══ Dataset content ══

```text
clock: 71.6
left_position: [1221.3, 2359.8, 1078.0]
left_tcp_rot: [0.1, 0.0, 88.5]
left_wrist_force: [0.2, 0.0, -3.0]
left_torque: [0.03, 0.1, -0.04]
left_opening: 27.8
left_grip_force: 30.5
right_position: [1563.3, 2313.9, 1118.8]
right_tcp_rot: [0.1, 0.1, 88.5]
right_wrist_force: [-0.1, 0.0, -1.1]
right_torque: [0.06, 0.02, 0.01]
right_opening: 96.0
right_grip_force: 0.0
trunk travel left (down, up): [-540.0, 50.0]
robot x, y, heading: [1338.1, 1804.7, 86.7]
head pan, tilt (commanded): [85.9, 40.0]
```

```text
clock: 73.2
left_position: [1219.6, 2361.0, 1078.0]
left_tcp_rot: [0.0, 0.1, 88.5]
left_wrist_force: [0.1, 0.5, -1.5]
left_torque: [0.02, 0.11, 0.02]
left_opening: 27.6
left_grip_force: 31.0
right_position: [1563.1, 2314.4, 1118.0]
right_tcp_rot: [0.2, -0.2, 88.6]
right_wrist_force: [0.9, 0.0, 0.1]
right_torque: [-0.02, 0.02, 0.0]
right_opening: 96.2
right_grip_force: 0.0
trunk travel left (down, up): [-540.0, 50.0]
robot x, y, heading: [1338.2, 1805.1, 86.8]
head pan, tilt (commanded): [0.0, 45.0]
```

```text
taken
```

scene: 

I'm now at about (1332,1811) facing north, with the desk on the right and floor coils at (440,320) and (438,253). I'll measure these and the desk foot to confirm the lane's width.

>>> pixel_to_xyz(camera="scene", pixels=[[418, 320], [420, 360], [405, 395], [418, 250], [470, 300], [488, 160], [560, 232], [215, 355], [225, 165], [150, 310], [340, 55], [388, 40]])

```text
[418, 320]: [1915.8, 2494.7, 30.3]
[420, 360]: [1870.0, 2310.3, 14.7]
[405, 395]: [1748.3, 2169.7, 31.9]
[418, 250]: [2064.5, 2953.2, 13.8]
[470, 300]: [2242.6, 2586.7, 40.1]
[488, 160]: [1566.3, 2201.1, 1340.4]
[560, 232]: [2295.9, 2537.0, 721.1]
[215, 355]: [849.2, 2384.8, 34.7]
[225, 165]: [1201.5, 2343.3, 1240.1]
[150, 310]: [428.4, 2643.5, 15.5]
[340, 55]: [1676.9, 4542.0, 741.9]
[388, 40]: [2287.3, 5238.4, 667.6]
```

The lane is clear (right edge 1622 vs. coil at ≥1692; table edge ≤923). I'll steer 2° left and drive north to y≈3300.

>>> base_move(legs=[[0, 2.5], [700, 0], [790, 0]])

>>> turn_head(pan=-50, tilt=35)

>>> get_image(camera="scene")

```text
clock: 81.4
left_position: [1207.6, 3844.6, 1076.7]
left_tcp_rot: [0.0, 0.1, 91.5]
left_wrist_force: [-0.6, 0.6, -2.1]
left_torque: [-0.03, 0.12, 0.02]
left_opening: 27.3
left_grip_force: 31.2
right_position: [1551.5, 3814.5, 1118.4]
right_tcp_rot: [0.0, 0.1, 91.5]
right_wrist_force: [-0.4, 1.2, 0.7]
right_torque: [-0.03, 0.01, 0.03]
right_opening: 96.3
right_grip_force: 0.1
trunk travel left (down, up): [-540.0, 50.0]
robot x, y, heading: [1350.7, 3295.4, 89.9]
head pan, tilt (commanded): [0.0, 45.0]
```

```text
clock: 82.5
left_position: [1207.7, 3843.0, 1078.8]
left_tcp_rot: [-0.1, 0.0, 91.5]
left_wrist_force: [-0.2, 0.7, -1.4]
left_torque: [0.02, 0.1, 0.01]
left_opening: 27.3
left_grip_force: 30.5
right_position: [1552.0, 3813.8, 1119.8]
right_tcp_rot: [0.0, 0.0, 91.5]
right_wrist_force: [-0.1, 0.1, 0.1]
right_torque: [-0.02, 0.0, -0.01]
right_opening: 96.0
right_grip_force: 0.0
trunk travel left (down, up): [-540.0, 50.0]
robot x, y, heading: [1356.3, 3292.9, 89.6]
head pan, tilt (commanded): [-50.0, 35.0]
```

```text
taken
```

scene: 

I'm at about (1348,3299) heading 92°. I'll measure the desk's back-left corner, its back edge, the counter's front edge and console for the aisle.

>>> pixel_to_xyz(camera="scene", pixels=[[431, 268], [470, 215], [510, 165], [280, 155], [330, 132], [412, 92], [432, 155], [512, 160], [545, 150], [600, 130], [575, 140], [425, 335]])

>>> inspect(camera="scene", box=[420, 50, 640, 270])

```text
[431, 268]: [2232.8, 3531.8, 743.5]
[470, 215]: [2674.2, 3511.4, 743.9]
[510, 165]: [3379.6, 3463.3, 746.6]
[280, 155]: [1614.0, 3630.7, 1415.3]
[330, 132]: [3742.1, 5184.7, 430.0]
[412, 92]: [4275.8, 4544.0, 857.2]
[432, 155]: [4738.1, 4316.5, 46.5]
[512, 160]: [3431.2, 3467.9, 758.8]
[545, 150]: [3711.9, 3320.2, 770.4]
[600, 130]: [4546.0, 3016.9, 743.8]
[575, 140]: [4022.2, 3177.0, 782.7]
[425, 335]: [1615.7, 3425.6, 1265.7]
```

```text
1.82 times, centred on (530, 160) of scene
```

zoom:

═══

**What you will do:** Which lines contain "commanded"? Copy each of them out.

**Written response:**
head pan, tilt (commanded): [85.9, 40.0]
head pan, tilt (commanded): [0.0, 45.0]
head pan, tilt (commanded): [0.0, 45.0]
head pan, tilt (commanded): [-50.0, 35.0]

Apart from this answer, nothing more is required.